### Exercise task
Transcribe every line exactly and omit anything that is a picture.

● ● ● ● ● ● ●

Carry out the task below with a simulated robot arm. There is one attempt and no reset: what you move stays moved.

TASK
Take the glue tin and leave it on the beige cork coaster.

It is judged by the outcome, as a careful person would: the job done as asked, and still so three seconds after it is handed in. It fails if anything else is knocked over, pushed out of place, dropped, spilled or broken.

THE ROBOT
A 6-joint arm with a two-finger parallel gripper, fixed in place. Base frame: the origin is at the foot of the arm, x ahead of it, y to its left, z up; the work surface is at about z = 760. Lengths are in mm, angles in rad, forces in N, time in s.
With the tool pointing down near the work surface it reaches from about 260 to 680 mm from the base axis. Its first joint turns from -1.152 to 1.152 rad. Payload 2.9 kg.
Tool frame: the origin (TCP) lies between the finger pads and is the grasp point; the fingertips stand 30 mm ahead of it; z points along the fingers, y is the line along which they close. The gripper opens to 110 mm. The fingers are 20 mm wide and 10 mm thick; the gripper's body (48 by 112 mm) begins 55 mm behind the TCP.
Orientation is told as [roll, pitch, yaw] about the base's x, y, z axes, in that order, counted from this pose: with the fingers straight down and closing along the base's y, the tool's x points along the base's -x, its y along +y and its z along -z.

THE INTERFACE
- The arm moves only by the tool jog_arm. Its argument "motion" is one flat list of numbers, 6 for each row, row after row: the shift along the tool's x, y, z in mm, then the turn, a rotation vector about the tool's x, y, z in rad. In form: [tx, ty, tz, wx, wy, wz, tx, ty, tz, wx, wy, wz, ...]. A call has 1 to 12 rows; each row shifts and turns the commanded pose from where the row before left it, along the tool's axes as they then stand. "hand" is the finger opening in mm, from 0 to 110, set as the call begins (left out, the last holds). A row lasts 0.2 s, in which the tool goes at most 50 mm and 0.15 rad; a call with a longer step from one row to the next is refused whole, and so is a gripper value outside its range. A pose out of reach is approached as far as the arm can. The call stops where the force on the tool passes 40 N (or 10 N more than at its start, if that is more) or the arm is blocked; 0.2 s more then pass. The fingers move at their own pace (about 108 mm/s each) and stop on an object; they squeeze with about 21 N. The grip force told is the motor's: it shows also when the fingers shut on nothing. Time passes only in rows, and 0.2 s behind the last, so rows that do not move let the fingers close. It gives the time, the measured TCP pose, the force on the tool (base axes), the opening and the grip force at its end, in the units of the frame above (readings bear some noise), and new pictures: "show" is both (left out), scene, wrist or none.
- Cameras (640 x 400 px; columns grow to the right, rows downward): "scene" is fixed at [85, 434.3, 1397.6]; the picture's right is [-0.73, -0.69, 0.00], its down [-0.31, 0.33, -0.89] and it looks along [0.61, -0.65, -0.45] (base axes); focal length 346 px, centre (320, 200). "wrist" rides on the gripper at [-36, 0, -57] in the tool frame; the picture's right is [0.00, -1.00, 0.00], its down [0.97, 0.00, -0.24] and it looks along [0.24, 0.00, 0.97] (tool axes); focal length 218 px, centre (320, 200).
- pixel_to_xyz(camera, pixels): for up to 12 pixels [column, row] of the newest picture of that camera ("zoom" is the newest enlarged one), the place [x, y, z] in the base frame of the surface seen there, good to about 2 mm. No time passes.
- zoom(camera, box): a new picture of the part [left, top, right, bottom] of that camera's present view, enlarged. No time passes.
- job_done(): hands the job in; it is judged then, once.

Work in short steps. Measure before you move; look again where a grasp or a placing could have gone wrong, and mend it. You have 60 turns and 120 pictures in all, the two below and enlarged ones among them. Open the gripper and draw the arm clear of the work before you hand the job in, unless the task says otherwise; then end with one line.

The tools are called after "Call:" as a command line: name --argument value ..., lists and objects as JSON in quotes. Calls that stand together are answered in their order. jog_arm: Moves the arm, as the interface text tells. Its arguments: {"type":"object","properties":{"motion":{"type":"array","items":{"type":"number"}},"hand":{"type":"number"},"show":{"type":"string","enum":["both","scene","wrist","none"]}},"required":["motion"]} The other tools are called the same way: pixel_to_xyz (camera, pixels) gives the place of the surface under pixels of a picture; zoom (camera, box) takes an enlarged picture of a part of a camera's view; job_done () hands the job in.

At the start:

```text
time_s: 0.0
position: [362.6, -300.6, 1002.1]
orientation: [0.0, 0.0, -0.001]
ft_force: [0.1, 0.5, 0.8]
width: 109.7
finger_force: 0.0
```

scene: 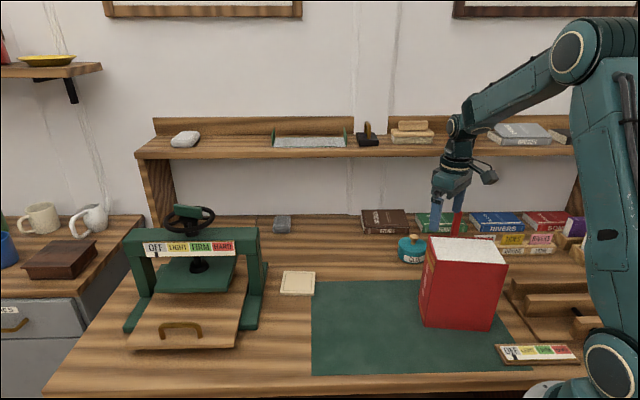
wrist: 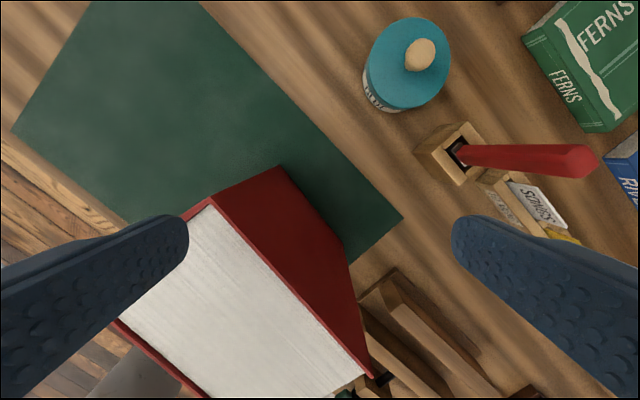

● ● ● ● ● ● ●

### Final result
Carry out the task below with a simulated robot arm. There is one attempt and no reset: what you move stays moved.

TASK
Take the glue tin and leave it on the beige cork coaster.

It is judged by the outcome, as a careful person would: the job done as asked, and still so three seconds after it is handed in. It fails if anything else is knocked over, pushed out of place, dropped, spilled or broken.

THE ROBOT
A 6-joint arm with a two-finger parallel gripper, fixed in place. Base frame: the origin is at the foot of the arm, x ahead of it, y to its left, z up; the work surface is at about z = 760. Lengths are in mm, angles in rad, forces in N, time in s.
With the tool pointing down near the work surface it reaches from about 260 to 680 mm from the base axis. Its first joint turns from -1.152 to 1.152 rad. Payload 2.9 kg.
Tool frame: the origin (TCP) lies between the finger pads and is the grasp point; the fingertips stand 30 mm ahead of it; z points along the fingers, y is the line along which they close. The gripper opens to 110 mm. The fingers are 20 mm wide and 10 mm thick; the gripper's body (48 by 112 mm) begins 55 mm behind the TCP.
Orientation is told as [roll, pitch, yaw] about the base's x, y, z axes, in that order, counted from this pose: with the fingers straight down and closing along the base's y, the tool's x points along the base's -x, its y along +y and its z along -z.

THE INTERFACE
- The arm moves only by the tool jog_arm. Its argument "motion" is one flat list of numbers, 6 for each row, row after row: the shift along the tool's x, y, z in mm, then the turn, a rotation vector about the tool's x, y, z in rad. In form: [tx, ty, tz, wx, wy, wz, tx, ty, tz, wx, wy, wz, ...]. A call has 1 to 12 rows; each row shifts and turns the commanded pose from where the row before left it, along the tool's axes as they then stand. "hand" is the finger opening in mm, from 0 to 110, set as the call begins (left out, the last holds). A row lasts 0.2 s, in which the tool goes at most 50 mm and 0.15 rad; a call with a longer step from one row to the next is refused whole, and so is a gripper value outside its range. A pose out of reach is approached as far as the arm can. The call stops where the force on the tool passes 40 N (or 10 N more than at its start, if that is more) or the arm is blocked; 0.2 s more then pass. The fingers move at their own pace (about 108 mm/s each) and stop on an object; they squeeze with about 21 N. The grip force told is the motor's: it shows also when the fingers shut on nothing. Time passes only in rows, and 0.2 s behind the last, so rows that do not move let the fingers close. It gives the time, the measured TCP pose, the force on the tool (base axes), the opening and the grip force at its end, in the units of the frame above (readings bear some noise), and new pictures: "show" is both (left out), scene, wrist or none.
- Cameras (640 x 400 px; columns grow to the right, rows downward): "scene" is fixed at [85, 434.3, 1397.6]; the picture's right is [-0.73, -0.69, 0.00], its down [-0.31, 0.33, -0.89] and it looks along [0.61, -0.65, -0.45] (base axes); focal length 346 px, centre (320, 200). "wrist" rides on the gripper at [-36, 0, -57] in the tool frame; the picture's right is [0.00, -1.00, 0.00], its down [0.97, 0.00, -0.24] and it looks along [0.24, 0.00, 0.97] (tool axes); focal length 218 px, centre (320, 200).
- pixel_to_xyz(camera, pixels): for up to 12 pixels [column, row] of the newest picture of that camera ("zoom" is the newest enlarged one), the place [x, y, z] in the base frame of the surface seen there, good to about 2 mm. No time passes.
- zoom(camera, box): a new picture of the part [left, top, right, bottom] of that camera's present view, enlarged. No time passes.
- job_done(): hands the job in; it is judged then, once.

Work in short steps. Measure before you move; look again where a grasp or a placing could have gone wrong, and mend it. You have 60 turns and 120 pictures in all, the two below and enlarged ones among them. Open the gripper and draw the arm clear of the work before you hand the job in, unless the task says otherwise; then end with one line.

The tools are called after "Call:" as a command line: name --argument value ..., lists and objects as JSON in quotes. Calls that stand together are answered in their order. jog_arm: Moves the arm, as the interface text tells. Its arguments: {"type":"object","properties":{"motion":{"type":"array","items":{"type":"number"}},"hand":{"type":"number"},"show":{"type":"string","enum":["both","scene","wrist","none"]}},"required":["motion"]} The other tools are called the same way: pixel_to_xyz (camera, pixels) gives the place of the surface under pixels of a picture; zoom (camera, box) takes an enlarged picture of a part of a camera's view; job_done () hands the job in.

At the start:

```text
time_s: 0.0
position: [362.6, -300.6, 1002.1]
orientation: [0.0, 0.0, -0.001]
ft_force: [0.1, 0.5, 0.8]
width: 109.7
finger_force: 0.0
```

scene: 
wrist: 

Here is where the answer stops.